"Carpenter is a master at creating effects with on a shoestring budget and the silence is wait makes the tension unbearable"

Re-released on DVD and Blu-Ray on 21st November is John Carpenter’s 1976 cult classic Assault on Precinct 13. While it is not overtly a horror film in the style of many of the director’s other classics, the key elements that made him such an important and respected filmmaker are all evident and now presented via this stunning restoration.

Opening with Carpenter’s own synth-style score and the killing of LA gang members by police, we immediately find ourselves in a film that manages to have a relatively simple plot yet remains engrossing throughout its refreshingly slender running time.

On the night that Precinct 9 is due to close for re-location (the title is actually an error, although the Precinct is in district 13), Lieutenant Ethan Bishop (Austin Stoker) has to deal at first with a group of prisoners un-expectantly stopping off mid-transfer and then devastated father Lawson (Martin West) being pursued by the aforementioned LA gang members but in shock and unable to communicate the cause of his anguish.

The components of the set up are what draws you in as Carpenter keeps you guessing as to how the characters are all going to come together in the films second act. He manages to create tension from seemingly trivial moments, with his trademark use of long takes and the score giving the apparent sense of dread. This results in the key assassination at the ice cream van that ironically manages to be moving by being so cold and chilling.

As the characters descend towards the precinct and the siege begins, we’re kept very firmly in the position of the precincts inhabitants. The gang which encircle it are barely seen and hardly heard but their presence is heavily felt as they kill without prejudice – they’re Michael Myers, they’re mysterious sailors in a fog, they’re a thing from another world, they’re a gang of archetypal John Carpenter villains.

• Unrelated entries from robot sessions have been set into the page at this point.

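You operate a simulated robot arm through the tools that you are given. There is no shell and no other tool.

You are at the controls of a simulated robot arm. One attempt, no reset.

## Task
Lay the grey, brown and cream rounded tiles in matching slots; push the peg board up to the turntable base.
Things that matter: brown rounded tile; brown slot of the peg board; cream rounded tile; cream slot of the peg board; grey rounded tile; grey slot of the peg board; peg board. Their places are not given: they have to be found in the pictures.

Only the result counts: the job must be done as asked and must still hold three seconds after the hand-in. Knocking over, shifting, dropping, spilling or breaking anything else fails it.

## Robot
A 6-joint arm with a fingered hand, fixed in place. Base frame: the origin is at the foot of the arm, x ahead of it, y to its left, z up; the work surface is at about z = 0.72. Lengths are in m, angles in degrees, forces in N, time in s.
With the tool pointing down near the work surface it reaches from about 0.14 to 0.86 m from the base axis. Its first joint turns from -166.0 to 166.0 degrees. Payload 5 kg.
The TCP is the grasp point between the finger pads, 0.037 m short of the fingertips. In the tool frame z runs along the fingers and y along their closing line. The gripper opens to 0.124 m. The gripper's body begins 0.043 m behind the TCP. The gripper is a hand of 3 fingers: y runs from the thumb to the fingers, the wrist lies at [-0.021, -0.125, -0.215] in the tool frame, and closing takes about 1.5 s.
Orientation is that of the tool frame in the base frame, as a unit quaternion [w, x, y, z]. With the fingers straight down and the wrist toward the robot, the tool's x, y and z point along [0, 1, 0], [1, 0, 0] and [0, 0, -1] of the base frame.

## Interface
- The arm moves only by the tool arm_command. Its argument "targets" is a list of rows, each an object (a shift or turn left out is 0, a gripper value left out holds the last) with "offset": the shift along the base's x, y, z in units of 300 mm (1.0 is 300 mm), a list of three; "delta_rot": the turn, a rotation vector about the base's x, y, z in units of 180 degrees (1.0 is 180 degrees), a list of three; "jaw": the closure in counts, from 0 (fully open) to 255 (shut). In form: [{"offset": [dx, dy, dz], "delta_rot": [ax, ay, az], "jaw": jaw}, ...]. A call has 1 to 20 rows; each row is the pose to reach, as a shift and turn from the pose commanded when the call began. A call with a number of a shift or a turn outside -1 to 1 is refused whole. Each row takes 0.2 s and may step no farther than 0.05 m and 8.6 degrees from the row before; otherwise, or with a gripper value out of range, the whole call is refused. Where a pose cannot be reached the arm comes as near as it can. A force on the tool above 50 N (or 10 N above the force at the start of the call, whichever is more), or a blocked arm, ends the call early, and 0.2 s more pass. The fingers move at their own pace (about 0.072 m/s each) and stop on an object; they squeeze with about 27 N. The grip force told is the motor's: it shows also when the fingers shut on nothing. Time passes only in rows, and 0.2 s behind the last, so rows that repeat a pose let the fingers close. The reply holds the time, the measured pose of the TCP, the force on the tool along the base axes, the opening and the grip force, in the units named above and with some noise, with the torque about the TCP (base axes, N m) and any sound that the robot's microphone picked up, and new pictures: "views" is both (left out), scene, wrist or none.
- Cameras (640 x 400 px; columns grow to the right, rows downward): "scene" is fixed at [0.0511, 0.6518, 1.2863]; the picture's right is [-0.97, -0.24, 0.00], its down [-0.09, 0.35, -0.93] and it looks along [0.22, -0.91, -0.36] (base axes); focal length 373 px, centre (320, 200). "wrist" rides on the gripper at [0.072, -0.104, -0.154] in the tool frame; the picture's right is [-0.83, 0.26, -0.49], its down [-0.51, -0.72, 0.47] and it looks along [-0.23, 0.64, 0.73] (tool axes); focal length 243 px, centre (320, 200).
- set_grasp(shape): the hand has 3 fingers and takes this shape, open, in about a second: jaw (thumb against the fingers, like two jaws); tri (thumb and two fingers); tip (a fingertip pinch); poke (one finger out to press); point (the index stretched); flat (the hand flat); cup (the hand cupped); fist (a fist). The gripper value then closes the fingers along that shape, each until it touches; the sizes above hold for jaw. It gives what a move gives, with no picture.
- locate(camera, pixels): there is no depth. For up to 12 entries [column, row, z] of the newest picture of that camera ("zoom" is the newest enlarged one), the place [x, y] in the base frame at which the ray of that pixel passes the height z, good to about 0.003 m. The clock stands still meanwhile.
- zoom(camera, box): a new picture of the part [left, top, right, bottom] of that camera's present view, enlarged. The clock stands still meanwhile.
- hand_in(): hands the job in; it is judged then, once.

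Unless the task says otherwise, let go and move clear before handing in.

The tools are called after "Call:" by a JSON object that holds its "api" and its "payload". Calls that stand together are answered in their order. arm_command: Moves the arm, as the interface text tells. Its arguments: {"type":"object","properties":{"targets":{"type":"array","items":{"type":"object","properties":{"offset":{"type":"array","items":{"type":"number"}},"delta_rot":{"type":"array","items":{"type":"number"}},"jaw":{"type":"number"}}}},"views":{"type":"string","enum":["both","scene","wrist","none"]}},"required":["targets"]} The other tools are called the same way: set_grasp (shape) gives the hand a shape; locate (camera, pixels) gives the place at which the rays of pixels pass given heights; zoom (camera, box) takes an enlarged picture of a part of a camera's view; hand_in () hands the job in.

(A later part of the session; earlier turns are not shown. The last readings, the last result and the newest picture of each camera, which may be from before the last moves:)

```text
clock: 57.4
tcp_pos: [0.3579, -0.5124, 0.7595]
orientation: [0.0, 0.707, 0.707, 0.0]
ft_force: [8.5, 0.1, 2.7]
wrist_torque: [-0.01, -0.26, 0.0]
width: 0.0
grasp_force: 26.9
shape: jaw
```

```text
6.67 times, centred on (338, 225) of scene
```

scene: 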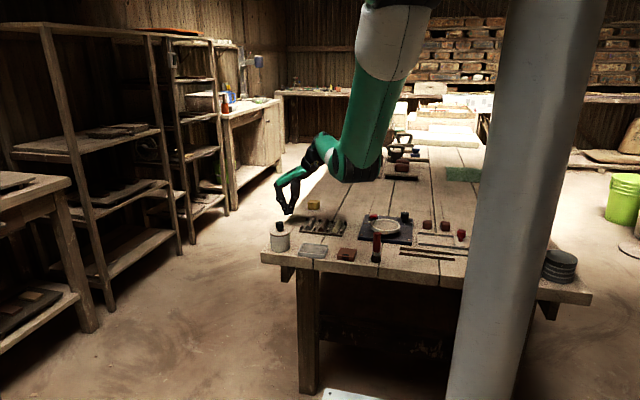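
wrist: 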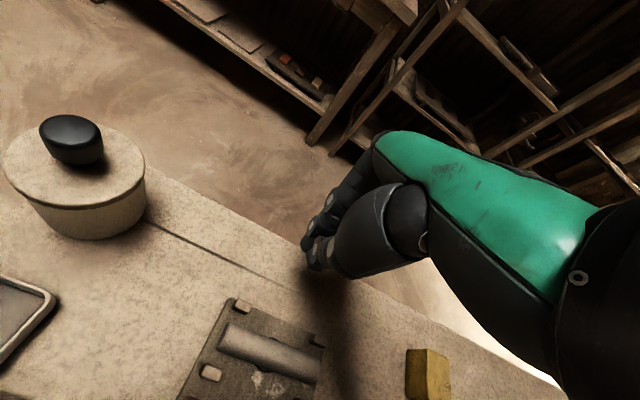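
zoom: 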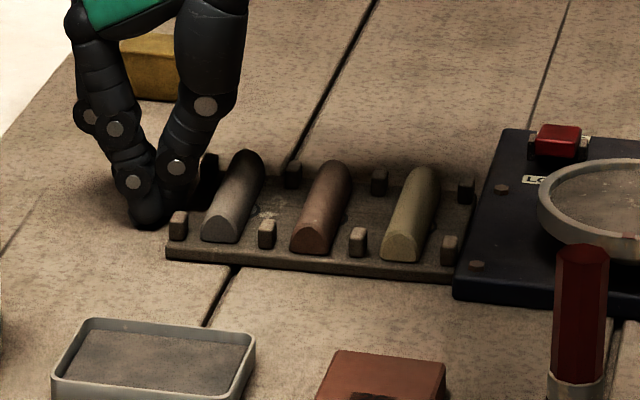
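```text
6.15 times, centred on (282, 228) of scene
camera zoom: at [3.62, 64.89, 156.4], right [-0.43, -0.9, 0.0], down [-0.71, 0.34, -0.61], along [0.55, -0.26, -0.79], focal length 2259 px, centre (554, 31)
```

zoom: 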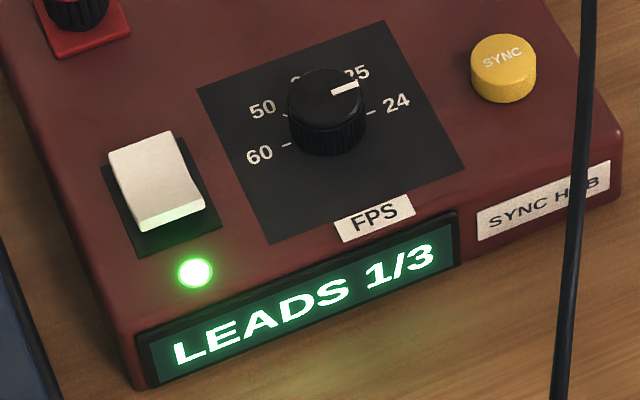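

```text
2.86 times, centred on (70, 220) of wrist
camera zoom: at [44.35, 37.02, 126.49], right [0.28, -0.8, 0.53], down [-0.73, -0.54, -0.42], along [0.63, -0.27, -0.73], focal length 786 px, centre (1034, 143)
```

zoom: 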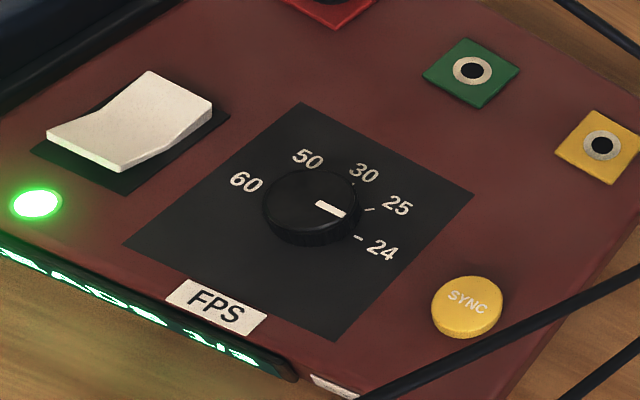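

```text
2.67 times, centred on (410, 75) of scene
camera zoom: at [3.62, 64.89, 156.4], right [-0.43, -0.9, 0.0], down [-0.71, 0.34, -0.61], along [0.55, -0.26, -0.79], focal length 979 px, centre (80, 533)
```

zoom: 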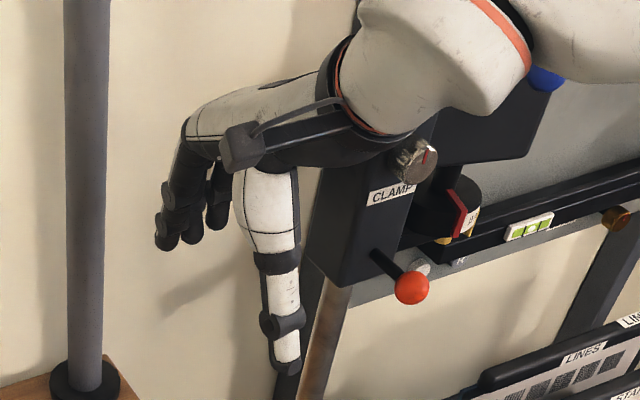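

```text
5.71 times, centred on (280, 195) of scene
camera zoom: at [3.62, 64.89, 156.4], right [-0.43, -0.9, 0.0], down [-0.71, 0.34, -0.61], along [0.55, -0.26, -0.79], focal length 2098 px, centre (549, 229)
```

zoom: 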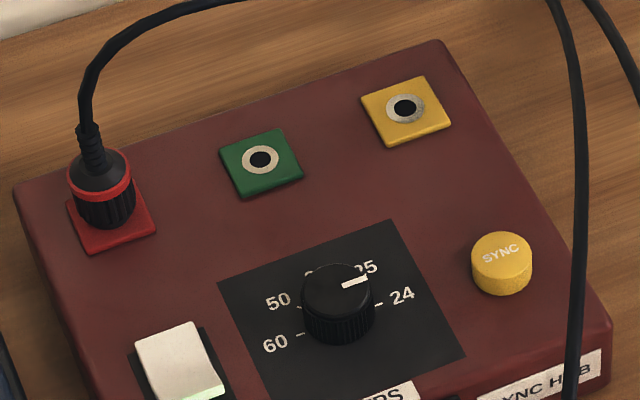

The action itself is sparing yet keenly felt as smashed windows and occasional bullet holes are largely the only effects of the siege alongside the mounting pile of bodies, some of which mysteriously disappear. Carpenter is a master at creating effects with on a shoestring budget and the silence is wait makes the tension unbearable. Less, most certainly, is more.

As the film reaches its climax, Carpenter ratchets up the tension as the precinct is breached but keeps the focus squarely on Bishop and prisoner Napoleon (Darwin Joston) in their attempts to protect Lawson. It’s a technique that many modern day action directors could well do to learn from and culminates in an upbeat ending (at least in the context of other Carpenter films) that really resonates.

This all leaves Assault on Precinct 13 as a film that rises above its low budget restraints and remains a one that is watched, discussed and loved 40 years later. In essence, it’s John Carpenter doing what John Carpenter does best.